Quoted passage:
========
So I did this code which I think is really wrong. Can someone help?

% Problem: y'- y2 = -5x or y'= y2 - 5x
clear;
y0 = 1;

npoints = 50;
dt = 0.01;

y = zeros(npoints, 1); % this intitalizes the vector y to being all zeros
t = zeros(npoints, 1);

y(1)= y0; % the intial condition
t(1) = -1;

for step=1:npoints-1 %loop over the timesteps
y(step+1) = y(step) + dt*(y(step)*y(step)-5*x);
t(step+1) = t(step)+ dt;
end

plot(t,y);
ylim([-1,3]);
From: Torsten Hennig on 26 Apr 2010 01:47
> The problem is: Solve the initial-value problem using
> the Euler method: y' - y2 = -5x
> initial condition is y(0)=-1
> time step is h=0.01
>
> So I did this code which I think is really wrong. Can
> someone help?
>
> % Problem: y'- y2 = -5x or y'= y2 - 5x
> clear;
> y0 = 1;
>
> npoints = 50;
> dt = 0.01;
>
> y = zeros(npoints, 1); % this intitalizes the vector
> y to being all zeros
> t = zeros(npoints, 1);
>
> y(1)= y0; % the intial condition
> t(1) = -1;
>
> for step=1:npoints-1 %loop over the timesteps
> y(step+1) = y(step) + dt*(y(step)*y(step)-5*x);
> t(step+1) = t(step)+ dt;
> end
>
> plot(t,y);
> ylim([-1,3]);

t does not appear in your differential equation.
Is x = t ?
Then you have to change
y(step+1) = y(step) + dt*(y(step)*y(step)-5*x);
to
y(step+1) = y(step) + dt*(y(step)*y(step)-5*t(step));

Best wishes
Torsten.
========
Stated problem: Extend the quoted passage, starting right after its last sentence.

Dataset content:
========
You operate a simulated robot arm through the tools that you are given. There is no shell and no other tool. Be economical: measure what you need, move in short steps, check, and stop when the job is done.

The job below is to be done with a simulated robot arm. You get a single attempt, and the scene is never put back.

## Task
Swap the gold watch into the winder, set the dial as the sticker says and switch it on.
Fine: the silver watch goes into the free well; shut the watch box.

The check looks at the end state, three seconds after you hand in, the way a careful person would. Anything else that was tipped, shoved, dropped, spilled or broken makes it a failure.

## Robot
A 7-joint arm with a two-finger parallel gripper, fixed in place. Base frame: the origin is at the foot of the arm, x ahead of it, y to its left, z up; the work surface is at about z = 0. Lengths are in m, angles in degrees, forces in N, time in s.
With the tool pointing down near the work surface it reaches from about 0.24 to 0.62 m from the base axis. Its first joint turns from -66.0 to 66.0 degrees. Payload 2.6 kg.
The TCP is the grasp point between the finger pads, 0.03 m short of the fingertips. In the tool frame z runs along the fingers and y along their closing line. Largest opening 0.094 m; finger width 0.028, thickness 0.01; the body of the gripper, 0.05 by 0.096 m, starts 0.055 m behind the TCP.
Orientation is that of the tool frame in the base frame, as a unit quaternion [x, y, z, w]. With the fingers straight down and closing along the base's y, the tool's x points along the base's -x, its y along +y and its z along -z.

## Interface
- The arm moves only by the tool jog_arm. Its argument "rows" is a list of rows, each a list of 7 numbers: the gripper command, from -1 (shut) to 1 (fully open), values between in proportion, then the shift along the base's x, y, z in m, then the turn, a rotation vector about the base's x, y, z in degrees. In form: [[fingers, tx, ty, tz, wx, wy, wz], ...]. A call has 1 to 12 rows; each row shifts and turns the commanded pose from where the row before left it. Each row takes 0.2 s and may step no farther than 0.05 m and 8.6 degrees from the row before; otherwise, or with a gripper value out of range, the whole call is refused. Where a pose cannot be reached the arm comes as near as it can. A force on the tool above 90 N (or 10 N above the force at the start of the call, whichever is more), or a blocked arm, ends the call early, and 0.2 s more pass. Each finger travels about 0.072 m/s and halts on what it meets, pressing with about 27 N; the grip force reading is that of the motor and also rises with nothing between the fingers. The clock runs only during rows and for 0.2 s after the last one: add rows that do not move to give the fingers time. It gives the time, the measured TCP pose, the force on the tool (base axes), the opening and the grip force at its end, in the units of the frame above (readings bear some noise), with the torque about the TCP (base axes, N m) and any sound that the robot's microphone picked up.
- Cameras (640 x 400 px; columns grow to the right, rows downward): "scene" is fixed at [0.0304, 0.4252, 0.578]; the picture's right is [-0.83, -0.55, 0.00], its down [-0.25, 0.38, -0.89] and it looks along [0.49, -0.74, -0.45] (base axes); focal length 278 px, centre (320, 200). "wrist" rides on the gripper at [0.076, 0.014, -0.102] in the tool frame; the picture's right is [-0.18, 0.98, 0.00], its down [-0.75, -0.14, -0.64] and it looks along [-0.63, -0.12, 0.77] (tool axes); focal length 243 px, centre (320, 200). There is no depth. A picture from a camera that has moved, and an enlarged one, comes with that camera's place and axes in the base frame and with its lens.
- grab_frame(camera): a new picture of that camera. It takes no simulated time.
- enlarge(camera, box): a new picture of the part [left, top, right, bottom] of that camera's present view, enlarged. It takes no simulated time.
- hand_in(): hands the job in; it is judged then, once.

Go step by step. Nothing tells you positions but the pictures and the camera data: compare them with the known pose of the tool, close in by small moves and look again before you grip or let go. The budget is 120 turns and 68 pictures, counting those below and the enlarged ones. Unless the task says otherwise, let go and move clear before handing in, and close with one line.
========
Response to the task:
From: John D'Errico on 26 Apr 2010 08:34
"Ed " <eduardobarrera1(a)hotmail.com> wrote in message <hr3h48$6o7$1(a)fred.mathworks.com>...
> The problem is: Solve the initial-value problem using the Euler method: y' - y2 = -5x
> initial condition is y(0)=-1
> time step is h=0.01
>
> So I did this code which I think is really wrong. Can someone help?
>
> % Problem: y'- y2 = -5x or y'= y2 - 5x

Is y2 a constant, or do you mean the square of y?

How can we know? After all, you have y0 in your
code too. Should that refer to y^0 ?


> clear;
> y0 = 1;

I could swear that you told us above that y0 was -1.

Which is true?


> npoints = 50;
> dt = 0.01;
>
> y = zeros(npoints, 1); % this intitalizes the vector y to being all zeros
> t = zeros(npoints, 1);
>
> y(1)= y0; % the intial condition
> t(1) = -1;

Why are you starting the time variable at -1?

I think you have some confusion about the problem.
You don't seem to know what is t, what does y mean.
Sit down and write out clearly what you are doing.
Think about it.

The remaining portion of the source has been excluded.